Friday, June 11, 2010

People Who Fight People

I find myself in a constant struggle between how I should act with people and how I do act with people.

I am no different than so many other people: I tend to like and react well to those who like me, and tend to dislike and not react well to those who dislike me. Further, I often find myself in conversations about those with whom I have difficult relations - the "banding together against a common foe."

But in the big picture is that good? Is that Christlike?

There often seems to be a fine line between disagreement and dislike, especially in the employment environment. I can - and often do - disagree profoundly with managers and coworkers, yet it often does not achieve the level of a personal affront or indignity.
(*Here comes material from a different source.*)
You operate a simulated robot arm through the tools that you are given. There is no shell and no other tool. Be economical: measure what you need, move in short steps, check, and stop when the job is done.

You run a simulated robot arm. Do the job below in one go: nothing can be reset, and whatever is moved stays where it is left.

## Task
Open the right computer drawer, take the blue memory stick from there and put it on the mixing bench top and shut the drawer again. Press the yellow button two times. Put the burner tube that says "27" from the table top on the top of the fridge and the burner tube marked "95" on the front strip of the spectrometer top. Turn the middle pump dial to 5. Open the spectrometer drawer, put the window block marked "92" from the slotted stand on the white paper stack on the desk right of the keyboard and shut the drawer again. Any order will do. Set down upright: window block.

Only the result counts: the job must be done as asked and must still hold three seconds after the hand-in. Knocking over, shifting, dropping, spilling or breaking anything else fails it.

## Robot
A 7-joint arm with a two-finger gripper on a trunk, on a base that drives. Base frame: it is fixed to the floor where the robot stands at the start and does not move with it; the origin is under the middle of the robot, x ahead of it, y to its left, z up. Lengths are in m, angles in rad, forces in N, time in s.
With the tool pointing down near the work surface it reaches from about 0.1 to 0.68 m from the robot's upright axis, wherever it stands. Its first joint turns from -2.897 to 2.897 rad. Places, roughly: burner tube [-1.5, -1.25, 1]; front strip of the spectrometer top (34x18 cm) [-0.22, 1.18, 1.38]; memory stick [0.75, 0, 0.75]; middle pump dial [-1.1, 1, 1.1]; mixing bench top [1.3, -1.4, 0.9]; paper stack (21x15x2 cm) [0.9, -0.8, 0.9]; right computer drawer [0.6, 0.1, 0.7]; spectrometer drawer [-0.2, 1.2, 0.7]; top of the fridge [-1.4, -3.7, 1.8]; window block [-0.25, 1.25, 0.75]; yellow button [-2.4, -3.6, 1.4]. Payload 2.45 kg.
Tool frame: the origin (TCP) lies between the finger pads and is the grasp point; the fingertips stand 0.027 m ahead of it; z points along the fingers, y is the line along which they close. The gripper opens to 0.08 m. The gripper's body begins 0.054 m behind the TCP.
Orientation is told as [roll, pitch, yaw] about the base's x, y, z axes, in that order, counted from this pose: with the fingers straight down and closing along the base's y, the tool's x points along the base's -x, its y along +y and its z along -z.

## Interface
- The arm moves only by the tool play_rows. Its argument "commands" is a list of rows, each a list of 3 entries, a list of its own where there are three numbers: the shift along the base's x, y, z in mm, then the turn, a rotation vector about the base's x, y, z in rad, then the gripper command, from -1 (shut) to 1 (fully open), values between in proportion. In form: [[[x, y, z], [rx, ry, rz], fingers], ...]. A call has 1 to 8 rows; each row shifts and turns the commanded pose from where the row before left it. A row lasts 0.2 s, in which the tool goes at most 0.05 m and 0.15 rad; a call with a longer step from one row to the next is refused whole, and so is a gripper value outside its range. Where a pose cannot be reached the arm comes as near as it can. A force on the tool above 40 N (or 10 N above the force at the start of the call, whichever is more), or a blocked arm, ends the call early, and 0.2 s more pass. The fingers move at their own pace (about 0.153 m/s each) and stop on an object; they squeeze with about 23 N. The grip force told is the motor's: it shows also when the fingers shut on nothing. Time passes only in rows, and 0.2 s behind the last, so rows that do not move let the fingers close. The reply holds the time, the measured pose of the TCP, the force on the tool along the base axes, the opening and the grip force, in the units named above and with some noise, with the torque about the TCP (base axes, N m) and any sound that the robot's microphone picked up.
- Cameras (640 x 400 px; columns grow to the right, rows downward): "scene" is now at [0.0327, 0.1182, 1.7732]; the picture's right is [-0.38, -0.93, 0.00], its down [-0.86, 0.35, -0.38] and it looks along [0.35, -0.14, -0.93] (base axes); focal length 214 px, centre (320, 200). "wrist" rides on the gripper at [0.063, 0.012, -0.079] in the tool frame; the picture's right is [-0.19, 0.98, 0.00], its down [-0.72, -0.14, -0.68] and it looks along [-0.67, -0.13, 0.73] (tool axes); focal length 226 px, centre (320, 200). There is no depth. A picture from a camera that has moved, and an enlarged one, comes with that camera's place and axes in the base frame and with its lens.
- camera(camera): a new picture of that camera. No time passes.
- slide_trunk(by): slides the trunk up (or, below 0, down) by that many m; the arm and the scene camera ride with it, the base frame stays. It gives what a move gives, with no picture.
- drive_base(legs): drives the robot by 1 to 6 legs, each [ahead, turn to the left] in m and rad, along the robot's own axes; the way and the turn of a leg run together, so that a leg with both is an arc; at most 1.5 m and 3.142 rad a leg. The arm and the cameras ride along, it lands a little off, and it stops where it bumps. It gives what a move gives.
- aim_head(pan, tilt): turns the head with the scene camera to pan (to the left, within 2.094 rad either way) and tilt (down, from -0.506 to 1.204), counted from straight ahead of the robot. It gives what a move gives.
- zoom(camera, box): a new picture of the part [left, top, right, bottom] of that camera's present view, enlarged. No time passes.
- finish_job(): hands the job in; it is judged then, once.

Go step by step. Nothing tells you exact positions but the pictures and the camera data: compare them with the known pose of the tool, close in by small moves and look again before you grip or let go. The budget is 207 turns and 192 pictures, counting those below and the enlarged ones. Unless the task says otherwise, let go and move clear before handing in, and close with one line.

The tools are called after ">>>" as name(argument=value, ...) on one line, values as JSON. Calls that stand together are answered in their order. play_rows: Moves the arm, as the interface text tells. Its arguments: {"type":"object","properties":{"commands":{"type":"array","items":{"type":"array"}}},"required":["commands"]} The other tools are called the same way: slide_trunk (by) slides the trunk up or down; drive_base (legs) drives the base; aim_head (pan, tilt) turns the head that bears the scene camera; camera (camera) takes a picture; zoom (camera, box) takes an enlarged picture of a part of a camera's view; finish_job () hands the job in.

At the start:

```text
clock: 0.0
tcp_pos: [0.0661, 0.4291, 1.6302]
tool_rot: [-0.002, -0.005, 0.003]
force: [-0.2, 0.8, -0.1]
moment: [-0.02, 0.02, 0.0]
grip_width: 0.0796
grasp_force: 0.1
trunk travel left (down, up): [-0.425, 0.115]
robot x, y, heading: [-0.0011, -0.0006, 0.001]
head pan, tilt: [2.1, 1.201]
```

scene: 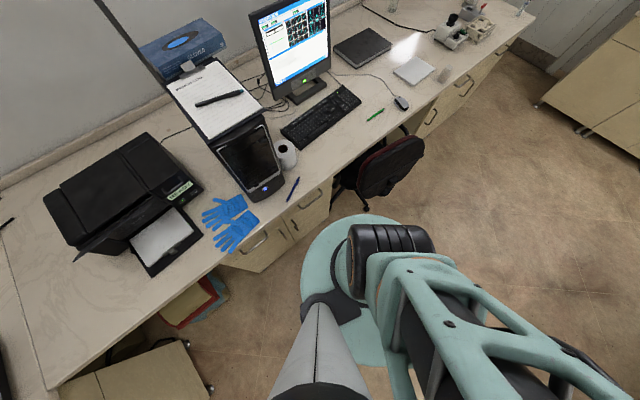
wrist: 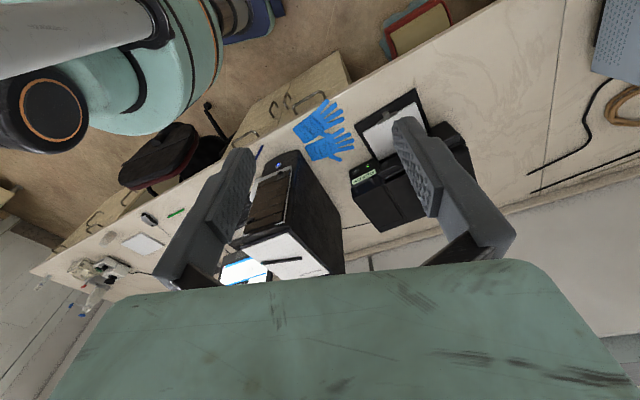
We get up, we go on our way, and we do our jobs without rancor or distrust.

But other times it results in precisely all of those things: we disagree profoundly, we are affronted, and we leave in rancor or with anger - often not about the situation itself, but about how it was handled.

So what's a Christian to do?

How does one pursue the common calling all Christians while grappling with the extingencies of personal relations on a day to day basis?

The key - perhaps - is grace.

Grace realizes that God has dealt generously with me even though I did not deserve it. Grace realizes that most of the people I deal with on a daily basis are broken and sinful, even as I am broken and sinful. Grace realizes that a host of factors - youth, age, experience, inexperience - contribute to how individuals see others and the world around them. And grace realizes that what's important is not the here and now, not the one upsmanship of daily life, but rather than coming of eternity and where these people we laugh with, laugh at, argue with, amuse, and become angry at are going to be without Christ.

I am far from a master at this, but realization is the first step in dealing with a problem. I need to look through the problems created to see the individuals underneath.